Supplied information:
►

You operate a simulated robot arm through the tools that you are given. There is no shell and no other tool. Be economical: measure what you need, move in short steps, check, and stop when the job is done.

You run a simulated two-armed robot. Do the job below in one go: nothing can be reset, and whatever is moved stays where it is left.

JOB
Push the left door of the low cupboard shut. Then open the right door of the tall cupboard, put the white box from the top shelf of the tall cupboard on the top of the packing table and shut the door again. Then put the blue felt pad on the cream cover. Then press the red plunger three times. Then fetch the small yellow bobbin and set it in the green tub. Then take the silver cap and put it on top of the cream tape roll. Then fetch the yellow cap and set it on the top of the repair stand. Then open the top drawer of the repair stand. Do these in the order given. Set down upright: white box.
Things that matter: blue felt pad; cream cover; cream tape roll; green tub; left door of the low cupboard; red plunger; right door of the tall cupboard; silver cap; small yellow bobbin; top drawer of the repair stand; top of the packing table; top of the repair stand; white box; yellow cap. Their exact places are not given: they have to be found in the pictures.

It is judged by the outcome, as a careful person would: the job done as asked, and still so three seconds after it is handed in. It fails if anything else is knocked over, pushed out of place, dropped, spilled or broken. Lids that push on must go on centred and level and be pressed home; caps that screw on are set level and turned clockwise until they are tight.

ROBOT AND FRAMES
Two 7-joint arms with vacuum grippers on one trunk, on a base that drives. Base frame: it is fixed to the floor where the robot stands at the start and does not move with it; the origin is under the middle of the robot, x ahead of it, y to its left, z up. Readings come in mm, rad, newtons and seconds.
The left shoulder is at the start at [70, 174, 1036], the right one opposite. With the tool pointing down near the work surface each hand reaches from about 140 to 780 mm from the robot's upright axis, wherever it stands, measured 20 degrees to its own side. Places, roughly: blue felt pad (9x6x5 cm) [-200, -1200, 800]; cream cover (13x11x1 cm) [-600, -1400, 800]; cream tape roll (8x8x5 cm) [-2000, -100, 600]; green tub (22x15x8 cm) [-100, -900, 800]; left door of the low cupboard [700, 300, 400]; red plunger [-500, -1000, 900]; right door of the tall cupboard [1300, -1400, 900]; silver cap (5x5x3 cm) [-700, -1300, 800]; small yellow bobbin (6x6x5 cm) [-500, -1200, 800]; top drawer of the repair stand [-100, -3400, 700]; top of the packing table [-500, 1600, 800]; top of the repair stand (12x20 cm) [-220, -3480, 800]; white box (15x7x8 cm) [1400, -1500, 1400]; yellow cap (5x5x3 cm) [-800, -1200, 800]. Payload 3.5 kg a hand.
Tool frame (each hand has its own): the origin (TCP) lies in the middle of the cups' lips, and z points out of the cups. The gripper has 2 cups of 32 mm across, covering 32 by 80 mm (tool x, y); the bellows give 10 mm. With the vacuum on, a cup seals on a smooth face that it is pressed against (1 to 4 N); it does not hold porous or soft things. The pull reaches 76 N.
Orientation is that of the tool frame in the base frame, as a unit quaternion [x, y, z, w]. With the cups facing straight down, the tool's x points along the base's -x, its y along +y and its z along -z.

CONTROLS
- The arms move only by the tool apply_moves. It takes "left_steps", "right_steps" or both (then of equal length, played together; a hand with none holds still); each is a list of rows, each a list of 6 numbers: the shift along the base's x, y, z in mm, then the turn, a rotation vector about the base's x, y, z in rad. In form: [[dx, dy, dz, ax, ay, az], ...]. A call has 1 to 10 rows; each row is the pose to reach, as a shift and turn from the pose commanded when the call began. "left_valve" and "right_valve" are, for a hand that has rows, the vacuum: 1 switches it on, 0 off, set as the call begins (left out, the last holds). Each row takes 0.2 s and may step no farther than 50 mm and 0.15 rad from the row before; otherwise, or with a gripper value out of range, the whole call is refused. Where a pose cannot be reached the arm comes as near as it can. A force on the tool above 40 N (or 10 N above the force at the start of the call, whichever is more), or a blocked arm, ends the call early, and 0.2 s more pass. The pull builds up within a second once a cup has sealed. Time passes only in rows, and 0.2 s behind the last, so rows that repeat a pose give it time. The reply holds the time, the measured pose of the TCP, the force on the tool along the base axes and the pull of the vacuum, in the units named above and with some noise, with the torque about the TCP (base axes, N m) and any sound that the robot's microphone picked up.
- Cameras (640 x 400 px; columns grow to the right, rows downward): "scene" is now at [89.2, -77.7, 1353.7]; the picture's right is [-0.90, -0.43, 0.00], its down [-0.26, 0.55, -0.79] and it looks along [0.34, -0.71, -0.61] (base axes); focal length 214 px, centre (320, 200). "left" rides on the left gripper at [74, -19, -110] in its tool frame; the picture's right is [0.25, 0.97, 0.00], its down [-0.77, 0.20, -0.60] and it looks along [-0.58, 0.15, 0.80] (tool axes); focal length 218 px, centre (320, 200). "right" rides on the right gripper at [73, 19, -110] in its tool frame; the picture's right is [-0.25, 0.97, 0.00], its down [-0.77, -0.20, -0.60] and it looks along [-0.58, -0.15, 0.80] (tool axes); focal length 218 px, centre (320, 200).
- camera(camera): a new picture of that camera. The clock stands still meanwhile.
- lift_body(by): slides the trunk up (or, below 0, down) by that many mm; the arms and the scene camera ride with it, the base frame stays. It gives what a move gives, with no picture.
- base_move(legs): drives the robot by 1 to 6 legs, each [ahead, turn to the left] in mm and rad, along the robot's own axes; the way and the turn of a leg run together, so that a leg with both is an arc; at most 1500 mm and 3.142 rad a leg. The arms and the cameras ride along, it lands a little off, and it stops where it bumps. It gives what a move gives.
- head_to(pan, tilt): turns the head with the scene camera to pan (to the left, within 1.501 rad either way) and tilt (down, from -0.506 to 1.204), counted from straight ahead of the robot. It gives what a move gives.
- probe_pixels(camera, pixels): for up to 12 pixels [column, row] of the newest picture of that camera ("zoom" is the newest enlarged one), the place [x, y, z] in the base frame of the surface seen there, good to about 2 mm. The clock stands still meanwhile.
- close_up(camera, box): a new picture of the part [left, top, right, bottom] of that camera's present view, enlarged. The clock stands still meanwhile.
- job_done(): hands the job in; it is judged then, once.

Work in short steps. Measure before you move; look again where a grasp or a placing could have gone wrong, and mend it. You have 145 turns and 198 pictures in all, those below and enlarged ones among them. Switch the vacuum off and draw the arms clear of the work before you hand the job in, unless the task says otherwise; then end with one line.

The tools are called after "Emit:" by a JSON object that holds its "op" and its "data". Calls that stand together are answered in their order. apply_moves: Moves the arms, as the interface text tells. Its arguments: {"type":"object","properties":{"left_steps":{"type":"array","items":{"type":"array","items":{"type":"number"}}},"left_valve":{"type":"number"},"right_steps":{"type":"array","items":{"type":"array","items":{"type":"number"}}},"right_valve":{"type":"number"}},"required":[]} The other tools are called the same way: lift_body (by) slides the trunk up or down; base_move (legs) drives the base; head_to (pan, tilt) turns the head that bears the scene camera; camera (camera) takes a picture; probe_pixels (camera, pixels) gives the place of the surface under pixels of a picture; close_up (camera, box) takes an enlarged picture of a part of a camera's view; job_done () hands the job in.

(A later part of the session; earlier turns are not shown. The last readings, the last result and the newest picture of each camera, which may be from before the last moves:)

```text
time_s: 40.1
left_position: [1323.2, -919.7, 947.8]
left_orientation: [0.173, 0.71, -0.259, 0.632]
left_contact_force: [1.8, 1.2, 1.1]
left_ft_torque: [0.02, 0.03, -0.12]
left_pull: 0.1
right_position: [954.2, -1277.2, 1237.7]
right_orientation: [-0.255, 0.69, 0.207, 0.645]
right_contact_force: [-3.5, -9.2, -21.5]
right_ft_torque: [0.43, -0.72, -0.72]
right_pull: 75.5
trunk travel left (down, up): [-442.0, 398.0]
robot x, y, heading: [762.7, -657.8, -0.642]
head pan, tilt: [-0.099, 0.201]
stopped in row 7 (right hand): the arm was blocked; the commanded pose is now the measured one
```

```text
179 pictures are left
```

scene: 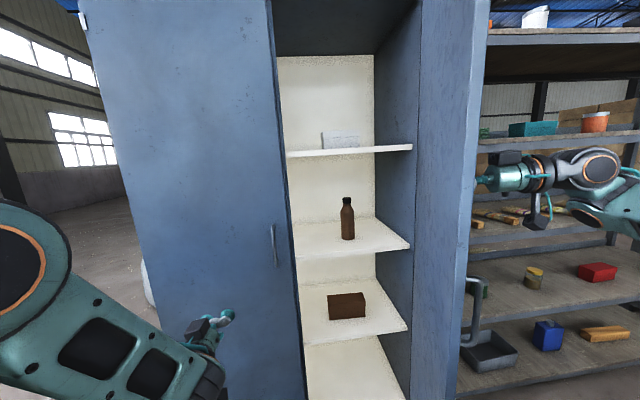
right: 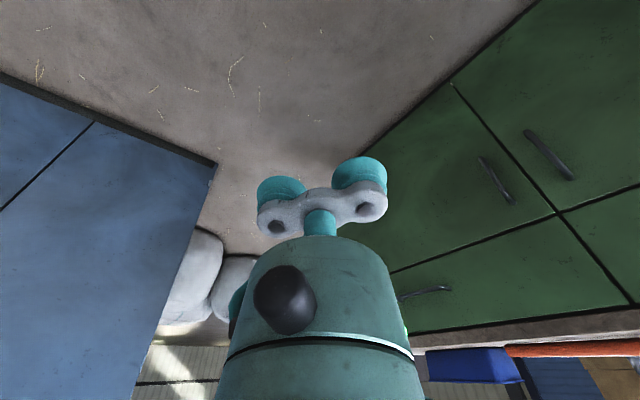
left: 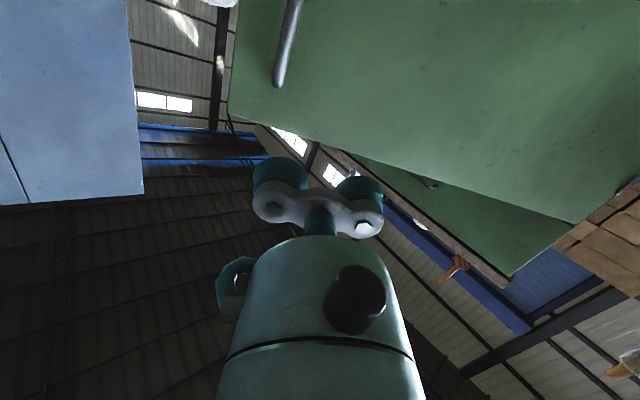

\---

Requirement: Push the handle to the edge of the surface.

◄

Requirement: Identify the lines of the data that contain the word "newest". Copy each of them.

Solution to the problem:
- probe_pixels(camera, pixels): for up to 12 pixels [column, row] of the newest picture of that camera ("zoom" is the newest enlarged one), the place [x, y, z] in the base frame of the surface seen there, good to about 2 mm. The clock stands still meanwhile.
(A later part of the session; earlier turns are not shown. The last readings, the last result and the newest picture of each camera, which may be from before the last moves:)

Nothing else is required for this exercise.